It will probably surprise you then to learn that the answer in South Carolina
is that two in fourteen black voters support Sanders, and only about one in
fourteen white voters support Sanders.
How can this be? It’s because of a very simple fact that the exit poll is
unintentially obfuscating: if you know fourteen white people in South Carolina,
about one of them will support Sanders, one will support Clinton, and twelve
of them are Republicans! This is the kind of demographic fact that exit polls
don’t capture, because they’re not designed to. Polling results are divided and
reported separately for Democrats and Republicans, even though the elections
and exit polls are (usually) held simultaneously.
Fortunately, official election results and exit polls do provide enough data to
pretty reliably piece together what the actual political distribution looks
like. The actual distribution of South Carolina voters looks like this:
As this table suggests, South Carolina is extraordinarily bifurcated along
racial lines. White people in this state are extremely far-right, to such an
incredible extent that in a primary election where 75% of voters were white,
61% of Democratic voters were black. While rarely to such an extreme extent,
this is true of just about every state, and has a similar distorting effect on
the results of exit polls, and therefore a similar distortion on political
commentary that is based on those polls.
I went through the exit poll data, and put together a complete summary based on
every state I could get data for. Let me briefly explain how the math here is
done, using South Carolina as an example. Feel free to skip over this paragraph
entirely if you’re not interested
in this. The number of votes for each candidate is a matter of public record. I
used The Green Papers as my primary
source here. This site records that 740,881 votes were cast in the Republican
primary, 370,904 votes in the Democratic primary. Now we look at the exit poll
data. In South Carolina,
in the Republican primary 96% of voters were white, 1% were black. So we
estimate that there were 7409 black Republican voters, 711,246 white Republican
voters. The same procedure for the Democrats reveals that 226,251 of their
voters were black, 129,816 were white. The exit poll data shows that 46% of
white Democrats voted for Sanders, while 14% of black Democrats did. So this
means there were about 31,675 black voters for Sanders, and 59,716 white voters.

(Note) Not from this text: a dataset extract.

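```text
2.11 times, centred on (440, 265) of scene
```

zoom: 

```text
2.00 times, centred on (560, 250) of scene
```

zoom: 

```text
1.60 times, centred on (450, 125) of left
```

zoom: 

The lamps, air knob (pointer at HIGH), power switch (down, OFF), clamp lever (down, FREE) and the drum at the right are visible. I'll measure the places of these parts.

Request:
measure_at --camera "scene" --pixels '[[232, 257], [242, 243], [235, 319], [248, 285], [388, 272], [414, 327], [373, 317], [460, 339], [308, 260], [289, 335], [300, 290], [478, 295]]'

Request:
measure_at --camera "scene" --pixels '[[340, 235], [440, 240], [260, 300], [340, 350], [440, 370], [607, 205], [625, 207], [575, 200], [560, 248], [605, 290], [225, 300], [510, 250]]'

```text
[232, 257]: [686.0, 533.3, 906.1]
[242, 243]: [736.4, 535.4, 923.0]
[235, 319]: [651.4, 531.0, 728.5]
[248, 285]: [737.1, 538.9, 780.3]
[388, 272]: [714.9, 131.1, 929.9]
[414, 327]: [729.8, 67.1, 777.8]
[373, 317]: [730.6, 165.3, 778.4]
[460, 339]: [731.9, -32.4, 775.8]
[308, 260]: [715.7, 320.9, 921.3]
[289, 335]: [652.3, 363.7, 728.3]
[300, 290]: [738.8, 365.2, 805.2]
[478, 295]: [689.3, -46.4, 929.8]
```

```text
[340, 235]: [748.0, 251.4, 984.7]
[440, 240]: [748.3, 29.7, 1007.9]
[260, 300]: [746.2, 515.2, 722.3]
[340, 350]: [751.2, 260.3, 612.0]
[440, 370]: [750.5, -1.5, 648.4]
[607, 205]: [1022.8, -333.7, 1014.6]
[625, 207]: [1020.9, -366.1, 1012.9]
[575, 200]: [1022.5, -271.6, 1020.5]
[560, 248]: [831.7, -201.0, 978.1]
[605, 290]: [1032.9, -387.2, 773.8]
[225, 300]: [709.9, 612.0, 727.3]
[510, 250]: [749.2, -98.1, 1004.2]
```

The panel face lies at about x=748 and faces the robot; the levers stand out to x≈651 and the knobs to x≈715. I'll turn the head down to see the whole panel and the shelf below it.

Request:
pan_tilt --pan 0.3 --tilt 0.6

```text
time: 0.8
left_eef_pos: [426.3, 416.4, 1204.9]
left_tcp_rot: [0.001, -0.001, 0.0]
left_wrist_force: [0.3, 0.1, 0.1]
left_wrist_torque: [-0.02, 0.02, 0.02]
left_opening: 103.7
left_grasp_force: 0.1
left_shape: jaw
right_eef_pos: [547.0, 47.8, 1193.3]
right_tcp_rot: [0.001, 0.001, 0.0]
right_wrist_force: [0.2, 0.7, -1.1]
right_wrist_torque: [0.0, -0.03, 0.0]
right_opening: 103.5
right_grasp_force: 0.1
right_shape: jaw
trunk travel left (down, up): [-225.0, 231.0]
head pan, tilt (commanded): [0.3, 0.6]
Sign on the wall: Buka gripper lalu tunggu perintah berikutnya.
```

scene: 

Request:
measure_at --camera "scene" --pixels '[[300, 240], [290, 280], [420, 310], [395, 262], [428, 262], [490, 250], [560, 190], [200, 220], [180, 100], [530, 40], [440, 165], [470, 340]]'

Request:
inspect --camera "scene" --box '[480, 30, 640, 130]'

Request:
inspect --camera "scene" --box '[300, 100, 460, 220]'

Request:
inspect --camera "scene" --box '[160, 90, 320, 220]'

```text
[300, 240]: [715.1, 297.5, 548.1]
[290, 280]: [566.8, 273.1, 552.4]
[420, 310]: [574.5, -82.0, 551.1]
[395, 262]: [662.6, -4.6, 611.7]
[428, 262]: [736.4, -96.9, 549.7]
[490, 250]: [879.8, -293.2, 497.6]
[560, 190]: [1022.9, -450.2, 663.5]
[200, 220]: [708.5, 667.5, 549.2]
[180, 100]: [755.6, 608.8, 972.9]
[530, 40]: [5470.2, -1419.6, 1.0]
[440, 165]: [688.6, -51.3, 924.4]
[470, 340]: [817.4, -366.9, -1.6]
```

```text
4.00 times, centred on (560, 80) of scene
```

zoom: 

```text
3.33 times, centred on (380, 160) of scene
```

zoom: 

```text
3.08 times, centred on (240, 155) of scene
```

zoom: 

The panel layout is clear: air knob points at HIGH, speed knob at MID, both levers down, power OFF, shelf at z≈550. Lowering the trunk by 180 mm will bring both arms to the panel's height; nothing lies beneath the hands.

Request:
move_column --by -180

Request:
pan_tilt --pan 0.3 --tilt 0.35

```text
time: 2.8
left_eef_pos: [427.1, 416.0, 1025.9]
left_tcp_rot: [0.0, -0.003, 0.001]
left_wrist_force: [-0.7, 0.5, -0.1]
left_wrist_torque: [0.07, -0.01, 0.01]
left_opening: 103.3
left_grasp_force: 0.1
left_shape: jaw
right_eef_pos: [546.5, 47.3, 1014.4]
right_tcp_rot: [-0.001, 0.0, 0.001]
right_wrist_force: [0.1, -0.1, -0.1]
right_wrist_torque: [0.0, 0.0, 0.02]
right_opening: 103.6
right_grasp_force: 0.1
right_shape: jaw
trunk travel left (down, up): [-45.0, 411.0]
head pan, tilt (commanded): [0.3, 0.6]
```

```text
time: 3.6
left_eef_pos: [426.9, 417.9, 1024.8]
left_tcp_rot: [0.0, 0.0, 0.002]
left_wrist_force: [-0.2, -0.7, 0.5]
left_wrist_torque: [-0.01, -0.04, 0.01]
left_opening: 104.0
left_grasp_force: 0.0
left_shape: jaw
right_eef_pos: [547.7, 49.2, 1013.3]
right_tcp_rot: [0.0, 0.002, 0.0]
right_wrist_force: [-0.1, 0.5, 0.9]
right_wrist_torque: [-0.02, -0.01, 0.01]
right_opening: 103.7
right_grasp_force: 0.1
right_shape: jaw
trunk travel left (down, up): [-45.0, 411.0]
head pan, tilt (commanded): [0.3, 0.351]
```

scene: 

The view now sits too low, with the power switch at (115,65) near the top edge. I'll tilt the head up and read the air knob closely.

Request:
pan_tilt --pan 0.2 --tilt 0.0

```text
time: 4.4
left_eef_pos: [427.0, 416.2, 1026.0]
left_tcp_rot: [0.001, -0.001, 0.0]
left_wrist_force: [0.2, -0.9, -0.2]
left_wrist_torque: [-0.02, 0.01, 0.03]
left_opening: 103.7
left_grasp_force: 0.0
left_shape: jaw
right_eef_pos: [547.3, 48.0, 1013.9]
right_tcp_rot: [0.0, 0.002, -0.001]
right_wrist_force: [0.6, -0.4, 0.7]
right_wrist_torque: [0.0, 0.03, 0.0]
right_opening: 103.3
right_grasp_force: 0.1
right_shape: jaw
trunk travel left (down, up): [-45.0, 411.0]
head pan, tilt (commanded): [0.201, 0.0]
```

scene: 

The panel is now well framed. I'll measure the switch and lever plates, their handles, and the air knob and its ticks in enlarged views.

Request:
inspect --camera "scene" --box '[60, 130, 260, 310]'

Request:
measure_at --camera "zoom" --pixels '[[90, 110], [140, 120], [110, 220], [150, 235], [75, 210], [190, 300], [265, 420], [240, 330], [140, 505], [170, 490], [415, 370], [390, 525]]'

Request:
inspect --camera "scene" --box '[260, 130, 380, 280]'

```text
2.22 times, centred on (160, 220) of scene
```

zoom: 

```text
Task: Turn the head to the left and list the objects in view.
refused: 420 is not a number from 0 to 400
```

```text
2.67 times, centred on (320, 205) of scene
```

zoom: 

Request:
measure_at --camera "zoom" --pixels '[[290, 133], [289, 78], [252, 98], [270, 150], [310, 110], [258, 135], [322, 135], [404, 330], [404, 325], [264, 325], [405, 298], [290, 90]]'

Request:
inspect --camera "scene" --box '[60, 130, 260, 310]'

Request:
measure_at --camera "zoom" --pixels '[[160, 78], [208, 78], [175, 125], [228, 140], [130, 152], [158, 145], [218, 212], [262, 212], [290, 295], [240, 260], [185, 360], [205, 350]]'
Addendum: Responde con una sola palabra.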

The total number of white voters in the election was 841,062 and the total
number of black voters was 233,660. So 13.6% of black voters went for Sanders,
and only 7.1% of white voters did.
Obviously there will be some degree of error in the exit polls, and therefore
in these results. But it’s not that severe: for example, if the proportion of
Republican voters who were black was changed to 0% or 2% (from 1%), this would
make a difference of about half a percent in Sanders’ support among black
voters. Taking all states together should have the effect of evening out the
errors, although some systamatic errors may remain. I’m not too bothered by
this, since the point of this article is to counter a false view that the
pundits take themselves to have learned from these very exit polls. If the
polls themselves are untrustworthy, then their conclusion is unsound too.
Anyway, on to the results. They’re based on the total vote of 21 states in
which all of the following were true: they held primaries in 2016, an exit
poll was taken in them by the major media organizations, and the exit poll
had a sufficient number of black respondents to draw conclusions about who
they supported. (The primary qualifier is important because in caucus
Iowa, the total popular vote count was not the official result reported by
the election.) These states are South Carolina, Alabama, Arkansas, Georgia,
Oklahoma, Tennessee, Texas, Virginia, Michigan, Mississippi, Florida, Illinois,
North Carolina, Ohio, Wisconsin, New York, Connecticut, Maryland, Pennsylvania,
and Indiana. I would have liked to include California, but they voted so late
in 2016 that the media didn’t take an exit poll. Here
is a spreadsheet with the math.
Here are the results:
In other words, my claim holds for all states in which there is data. On the
whole, black voters are at least as likely to support Sanders as white voters.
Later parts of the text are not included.